Fake Chinese Parts 'Found In US Planes'

More than a million fake electronic parts from China have been found in US military aircraft, posing a risk to national security, an investigation has revealed.
A report by the US Senate uncovered 1,800 cases of bogus parts - including some in special operations helicopters and the US Air Force’s largest cargo plane.
The total number of individual components involved in these cases exceeded one million, the Committee on Armed Services publication said.
“This flood of counterfeit parts, overwhelmingly from China, threatens national security, the safety of our troops and American jobs,” committee chairman Senator Carl Levin said.
“It underscores China’s failure to police the blatant market in counterfeit parts - a failure China should rectify,” he added.
As part of a year-long investigation , the US Government Accountability Office created a fictitious company and purchased electronic parts on the internet.
Of the 16 items bought, all were counterfeit and some had bogus identification numbers.
The components came from suppliers based in China - which Senator Levin described as the “epicentre of electronic part counterfeiting”.
The report accused Beijing of openly allowing counterfeiting operations, and said attempts by officials to get visas to travel to China as part of the probe had failed.
US authorities and contract companies contributed to the problem by not detecting the fakes and routinely failing to report them, the report said.
The Defense Department was also criticised for lacking “knowledge of the scope and impact of counterfeit parts on critical defence systems”.
Committee member Senator John McCain said the prevalence of bogus parts made the country vulnerable and posed a risk to “our security and the lives of the men and women who protect it”.
“The Department of Defense and its contractors must attack this problem more aggressively, particularly since counterfeiters are becoming better at shielding their dangerous fakes from detection,” he said.
The fakes included parts in the electromagnetic interference filters used in night missions and in the operation of “hellfire” missiles on SH-60B Navy helicopters.
They were also found in memory chips in the display systems of C-17 Globemaster III and C-130J military cargo planes, and in the Navy P-8A Poseidon aircraft.

Source:

http://uk.news.yahoo.com/fake-chinese-parts-found-us-planes-103012001.html

Another report on the fakes, all though it trys to focus its blame on the Chinese (as well as Britain and Canada) it does also say that they do not vet their suppliers, hmmmm penny pinching again, just look for the cheapest.

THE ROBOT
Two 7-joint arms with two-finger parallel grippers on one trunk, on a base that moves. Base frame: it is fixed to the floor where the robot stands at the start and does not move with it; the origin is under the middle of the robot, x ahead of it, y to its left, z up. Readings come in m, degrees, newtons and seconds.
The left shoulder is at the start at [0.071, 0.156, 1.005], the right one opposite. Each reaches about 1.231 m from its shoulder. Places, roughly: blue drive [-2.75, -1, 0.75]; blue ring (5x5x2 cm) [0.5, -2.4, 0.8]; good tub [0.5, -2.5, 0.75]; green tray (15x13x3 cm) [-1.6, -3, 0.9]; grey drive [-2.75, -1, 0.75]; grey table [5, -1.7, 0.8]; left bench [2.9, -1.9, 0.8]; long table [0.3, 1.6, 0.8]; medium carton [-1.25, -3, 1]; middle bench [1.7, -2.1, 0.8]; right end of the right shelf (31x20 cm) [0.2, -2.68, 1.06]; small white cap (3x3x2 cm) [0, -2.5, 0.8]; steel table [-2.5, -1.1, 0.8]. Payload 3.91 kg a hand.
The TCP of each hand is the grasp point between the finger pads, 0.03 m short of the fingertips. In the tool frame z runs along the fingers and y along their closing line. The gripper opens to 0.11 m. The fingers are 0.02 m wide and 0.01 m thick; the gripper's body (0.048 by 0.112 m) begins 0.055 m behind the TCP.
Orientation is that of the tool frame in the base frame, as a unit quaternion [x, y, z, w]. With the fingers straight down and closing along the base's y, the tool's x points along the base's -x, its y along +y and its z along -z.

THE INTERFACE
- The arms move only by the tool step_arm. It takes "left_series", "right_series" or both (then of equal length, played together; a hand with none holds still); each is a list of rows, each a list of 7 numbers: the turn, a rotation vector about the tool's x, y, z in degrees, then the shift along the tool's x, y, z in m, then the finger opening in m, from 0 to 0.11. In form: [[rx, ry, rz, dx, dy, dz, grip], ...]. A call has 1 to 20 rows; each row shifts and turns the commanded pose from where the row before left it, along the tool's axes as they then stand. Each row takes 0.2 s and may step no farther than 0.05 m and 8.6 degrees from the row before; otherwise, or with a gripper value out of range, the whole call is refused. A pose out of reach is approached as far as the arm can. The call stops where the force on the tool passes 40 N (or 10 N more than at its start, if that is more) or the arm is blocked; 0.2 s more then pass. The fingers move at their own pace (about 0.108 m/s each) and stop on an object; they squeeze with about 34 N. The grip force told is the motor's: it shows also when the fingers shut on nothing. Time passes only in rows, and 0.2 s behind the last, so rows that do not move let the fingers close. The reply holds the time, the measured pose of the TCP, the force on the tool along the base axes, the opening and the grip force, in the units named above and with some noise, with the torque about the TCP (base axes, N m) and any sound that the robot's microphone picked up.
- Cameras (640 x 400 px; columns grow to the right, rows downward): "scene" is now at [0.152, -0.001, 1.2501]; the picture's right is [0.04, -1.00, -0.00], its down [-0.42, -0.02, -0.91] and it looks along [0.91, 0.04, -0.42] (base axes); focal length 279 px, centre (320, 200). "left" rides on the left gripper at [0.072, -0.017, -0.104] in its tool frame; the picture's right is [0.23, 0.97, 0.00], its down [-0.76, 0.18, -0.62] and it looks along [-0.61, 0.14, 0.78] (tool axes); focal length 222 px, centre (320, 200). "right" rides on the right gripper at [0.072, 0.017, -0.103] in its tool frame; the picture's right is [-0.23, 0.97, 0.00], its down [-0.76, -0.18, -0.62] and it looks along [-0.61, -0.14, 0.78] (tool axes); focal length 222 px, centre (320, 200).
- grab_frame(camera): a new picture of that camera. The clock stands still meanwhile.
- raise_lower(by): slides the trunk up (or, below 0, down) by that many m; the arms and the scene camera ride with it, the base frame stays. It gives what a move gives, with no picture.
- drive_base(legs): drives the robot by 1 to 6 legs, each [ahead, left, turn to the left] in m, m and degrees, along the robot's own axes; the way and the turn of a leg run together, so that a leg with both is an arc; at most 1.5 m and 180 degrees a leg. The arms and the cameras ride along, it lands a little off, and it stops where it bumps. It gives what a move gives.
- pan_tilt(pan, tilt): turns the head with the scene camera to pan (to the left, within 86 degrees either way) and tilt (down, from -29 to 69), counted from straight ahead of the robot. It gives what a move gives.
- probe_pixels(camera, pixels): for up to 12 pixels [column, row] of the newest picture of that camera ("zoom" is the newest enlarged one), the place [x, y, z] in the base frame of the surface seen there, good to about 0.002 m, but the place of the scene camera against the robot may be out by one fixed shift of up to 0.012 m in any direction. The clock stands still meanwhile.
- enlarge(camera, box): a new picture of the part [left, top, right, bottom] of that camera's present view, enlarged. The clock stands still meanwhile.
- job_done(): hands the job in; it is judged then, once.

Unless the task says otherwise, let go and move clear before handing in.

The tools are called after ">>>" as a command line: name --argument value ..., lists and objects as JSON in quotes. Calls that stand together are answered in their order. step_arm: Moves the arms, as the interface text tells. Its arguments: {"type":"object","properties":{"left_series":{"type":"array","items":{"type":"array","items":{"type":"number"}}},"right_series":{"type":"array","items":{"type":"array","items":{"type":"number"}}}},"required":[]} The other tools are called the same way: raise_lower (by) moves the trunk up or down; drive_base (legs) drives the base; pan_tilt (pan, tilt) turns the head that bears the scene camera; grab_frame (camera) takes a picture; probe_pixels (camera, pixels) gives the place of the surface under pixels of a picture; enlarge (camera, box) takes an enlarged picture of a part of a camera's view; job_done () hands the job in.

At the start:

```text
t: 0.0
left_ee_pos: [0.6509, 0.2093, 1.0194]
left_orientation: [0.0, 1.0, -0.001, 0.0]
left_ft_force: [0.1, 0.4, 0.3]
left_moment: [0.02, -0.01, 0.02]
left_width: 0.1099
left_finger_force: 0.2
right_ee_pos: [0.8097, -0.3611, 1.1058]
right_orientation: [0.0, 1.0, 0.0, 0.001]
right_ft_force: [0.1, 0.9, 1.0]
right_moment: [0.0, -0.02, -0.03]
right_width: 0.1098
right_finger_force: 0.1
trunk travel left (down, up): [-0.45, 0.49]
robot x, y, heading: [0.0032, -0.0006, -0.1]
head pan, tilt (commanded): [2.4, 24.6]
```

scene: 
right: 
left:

Which military in their right mind also goes shopping on the internet (no doubt ebay) looking for new parts for its aircraft and missiles.

Flood of Fake Chinese Parts in US Military Gear
Tuesday, 22 May 2012 08:30 PM
Fake electronic parts are widespread in key U.S. military systems and threaten national security, with China the top source for bogus gear, a U.S. Senate investigation has concluded.
The year-long probe by the Senate Armed Services Committee found counterfeit electronic parts from China in the Air Force’s C-130J cargo plane, in assemblies for Special Operations helicopters and in the Navy’s Poseidon surveillance plane, the panel said in its report released on Monday.
The investigation found 1,800 incidents of bogus parts in the Department of Defense supply chain in 2009 and 2010. The total number of suspected fake parts in those cases topped 1 million, it said.
“The failure of a single electronic part can leave a soldier, sailor, airman or Marine vulnerable at the worst possible time,” the report said.
“Unfortunately, a flood of counterfeit electronic parts has made it a lot harder to prevent that from happening.”
Besides creating national security and safety risks, the fake parts drive up costs. The price tag for replacing a bogus memory device in a Missile Defense Agency missile, for example, was $2.7 million.
The probe found that reporting into a Defense Department program set up to identify fake parts was “severely lacking.” Only 271 reports of suspect counterfeit parts were filed with the program in the 2009-2010 period that the Armed Services Committee examined.
China was the source for 70 percent of the more than 100 incidents of bogus equipment the committee traced back through the supply chain, followed by Britain and Canada, the Senate panel concluded.
China has failed to take steps to halt counterfeiting and the Pentagon did not know the scope and impact of fake parts, it said. The defense industry’s reliance on unvetted distributors raises risks for national security and for U.S. service personnel, it added.

Well, anytime one gets sloppy in vetting of suppliers, this will happen. The possibility for damage to the National defense is horrific, and the risk unacceptable. Not so many years ago, counterfeit jet engine parts started to find their way into the civilian/commercial supply line, and these very substandard turbine parts cause some catastrophic engine failures. These parts appeared to be genuine in all respects, but once they began to come apart, tests of metallurgy, and fabrication showed them to be cleverly copied fakes.

Its not as if this is a new thing, I can remember in the 1970’s and several airliners had engines fall off in flight. It was traced iirc to an Italian or Spanish company that instead of destroying the fasteners used to hold the engines onto the aircraft after they had been used, they were cleaning them up and re-selling them as new parts.